----- DATASET SECTION

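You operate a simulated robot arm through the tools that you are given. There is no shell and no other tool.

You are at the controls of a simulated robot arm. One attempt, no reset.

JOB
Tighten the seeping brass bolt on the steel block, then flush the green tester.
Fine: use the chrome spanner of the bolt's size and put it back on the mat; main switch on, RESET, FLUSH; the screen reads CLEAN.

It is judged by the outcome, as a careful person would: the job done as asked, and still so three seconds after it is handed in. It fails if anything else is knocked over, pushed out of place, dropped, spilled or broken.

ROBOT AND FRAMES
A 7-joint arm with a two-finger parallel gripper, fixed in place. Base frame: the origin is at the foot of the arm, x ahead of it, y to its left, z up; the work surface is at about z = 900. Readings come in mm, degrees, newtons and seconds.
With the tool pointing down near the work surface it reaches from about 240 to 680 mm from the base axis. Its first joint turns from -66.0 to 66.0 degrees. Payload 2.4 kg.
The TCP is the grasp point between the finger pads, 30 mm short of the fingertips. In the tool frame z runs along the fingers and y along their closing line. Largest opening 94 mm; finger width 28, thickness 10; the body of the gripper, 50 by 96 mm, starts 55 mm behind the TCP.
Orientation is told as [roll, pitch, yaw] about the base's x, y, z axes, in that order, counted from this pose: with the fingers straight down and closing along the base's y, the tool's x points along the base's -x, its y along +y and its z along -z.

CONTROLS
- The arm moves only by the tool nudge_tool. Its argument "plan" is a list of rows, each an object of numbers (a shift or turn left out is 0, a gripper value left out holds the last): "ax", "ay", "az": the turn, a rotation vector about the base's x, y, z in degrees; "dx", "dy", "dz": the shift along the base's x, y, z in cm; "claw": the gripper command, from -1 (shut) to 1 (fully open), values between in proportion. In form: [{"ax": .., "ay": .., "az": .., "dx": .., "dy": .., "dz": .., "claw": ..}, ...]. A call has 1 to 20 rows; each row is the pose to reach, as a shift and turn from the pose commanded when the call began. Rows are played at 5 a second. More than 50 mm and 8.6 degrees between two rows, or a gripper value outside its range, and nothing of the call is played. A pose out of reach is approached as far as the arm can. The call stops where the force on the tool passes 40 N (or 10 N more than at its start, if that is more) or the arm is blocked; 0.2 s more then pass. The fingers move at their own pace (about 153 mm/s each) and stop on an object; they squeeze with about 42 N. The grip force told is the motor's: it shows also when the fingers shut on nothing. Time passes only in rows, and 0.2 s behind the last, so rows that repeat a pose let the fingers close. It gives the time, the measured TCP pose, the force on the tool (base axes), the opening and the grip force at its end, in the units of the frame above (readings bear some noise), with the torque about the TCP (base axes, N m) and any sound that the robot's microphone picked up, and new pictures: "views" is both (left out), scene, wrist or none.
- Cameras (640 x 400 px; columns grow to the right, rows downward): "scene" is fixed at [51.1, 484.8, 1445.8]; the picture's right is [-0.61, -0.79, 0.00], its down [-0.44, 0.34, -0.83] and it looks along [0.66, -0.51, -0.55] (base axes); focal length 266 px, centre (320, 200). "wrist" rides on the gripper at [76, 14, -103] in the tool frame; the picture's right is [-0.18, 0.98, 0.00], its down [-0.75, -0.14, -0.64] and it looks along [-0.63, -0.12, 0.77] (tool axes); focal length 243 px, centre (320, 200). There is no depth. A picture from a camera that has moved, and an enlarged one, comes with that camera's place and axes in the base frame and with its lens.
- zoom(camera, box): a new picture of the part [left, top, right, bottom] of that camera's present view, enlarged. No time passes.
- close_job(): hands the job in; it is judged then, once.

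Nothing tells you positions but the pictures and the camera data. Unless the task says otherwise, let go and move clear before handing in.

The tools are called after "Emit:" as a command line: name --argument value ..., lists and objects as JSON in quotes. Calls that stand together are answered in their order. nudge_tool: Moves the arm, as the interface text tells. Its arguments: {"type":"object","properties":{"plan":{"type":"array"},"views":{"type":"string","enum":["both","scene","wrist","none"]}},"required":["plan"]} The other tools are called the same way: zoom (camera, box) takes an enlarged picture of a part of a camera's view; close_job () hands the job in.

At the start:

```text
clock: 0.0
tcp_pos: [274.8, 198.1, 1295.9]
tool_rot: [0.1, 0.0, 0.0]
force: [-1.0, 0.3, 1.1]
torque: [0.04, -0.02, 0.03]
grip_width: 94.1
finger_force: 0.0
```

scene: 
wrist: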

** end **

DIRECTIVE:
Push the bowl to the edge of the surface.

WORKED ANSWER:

----------
----- TEXT TO READ

Tuesday, December 11, 2018

Arguing with Fundamentalist Christians

Arguing with Fundamentalist Christians

by Bob Peterson

I'm sorry if this comes off as a rant, but it's one of those things that drives me crazy. If you're a fundamentalist Christian, you may want to slowly back away.

After all these years, I should know better than argue with fundamentalist Christians. I guess I brought it on myself. You'd think I'd have learned by now. A guy named Vince posted a meme on Facebook that was divided into four squares. The first had a photo of some marijuana that said "This is not the answer." The second was alcohol and said the same thing. The third was drugs and said the same thing. The last panel showed a man holding a Bible. It said, "This is the answer." Vince posted "Thank you God for taking away my addictions."

I shouldn't have done it, but I took the bait. I responded by saying "You're substituting one addiction for another. But some people need that." After all, we all need different belief systems to get through life. Do what you need to do to get clean, right? Or as John Lennon once said, "Whatever gets you through the night...s'alright." If God or the Bible help you, go for it. I applaud that.

But it's funny how people (including me) cling to their rigid belief systems, and if you point out any little flaw, they will lash out like a wounded animal and even fight you to the death to defend them, rather than admit the truth and give them up. And so our argument started. Vince lashed out by saying:
"All people need that Bob, including yourself. Your addiction to OBEs is something I once had too, and it's against God's will. Put your faith in Christ and repent. You've been deceiving yourself for too long."

----------

Locate "I'm sorry if" and "slowly back away." in the text to read, and write out these words with everything between them.

WORKED ANSWER:
I'm sorry if this comes off as a rant, but it's one of those things that drives me crazy. If you're a fundamentalist Christian, you may want to slowly back away.